_Goal_. Repeat, exactly and completely, the material that follows. Omit the pictures. Return a JSON list in which every string is one line; blank lines are skipped.

□ □ □ □ □ □ □

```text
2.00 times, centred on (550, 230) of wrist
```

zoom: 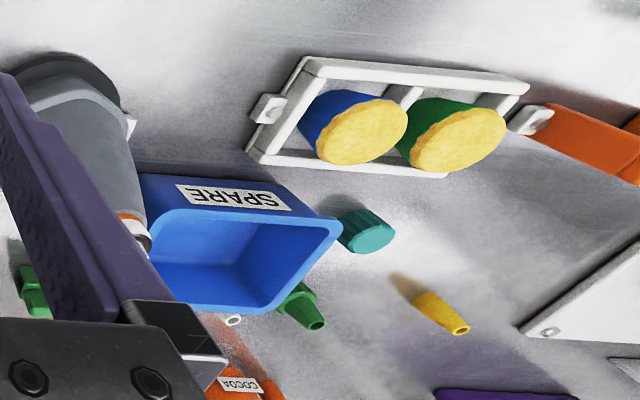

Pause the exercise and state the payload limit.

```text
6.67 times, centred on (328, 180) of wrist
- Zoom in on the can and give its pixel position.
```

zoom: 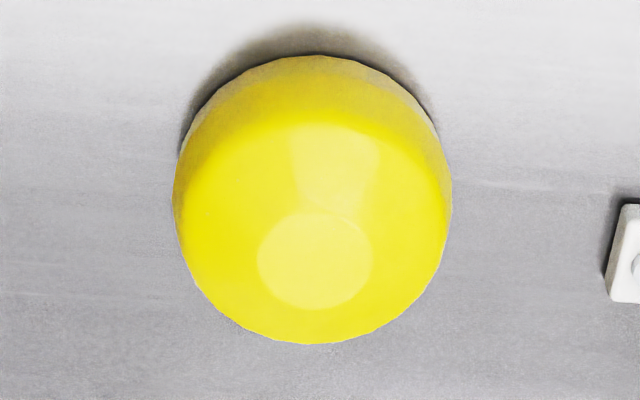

□ □ □ □ □ □ □

_Written response_.
[
  "```text",
  "2.00 times, centred on (550, 230) of wrist",
  "```",
  "zoom: ",
  "Pause the exercise and state the payload limit.",
  "```text",
  "6.67 times, centred on (328, 180) of wrist",
  "- Zoom in on the can and give its pixel position.",
  "```",
  "zoom: "
]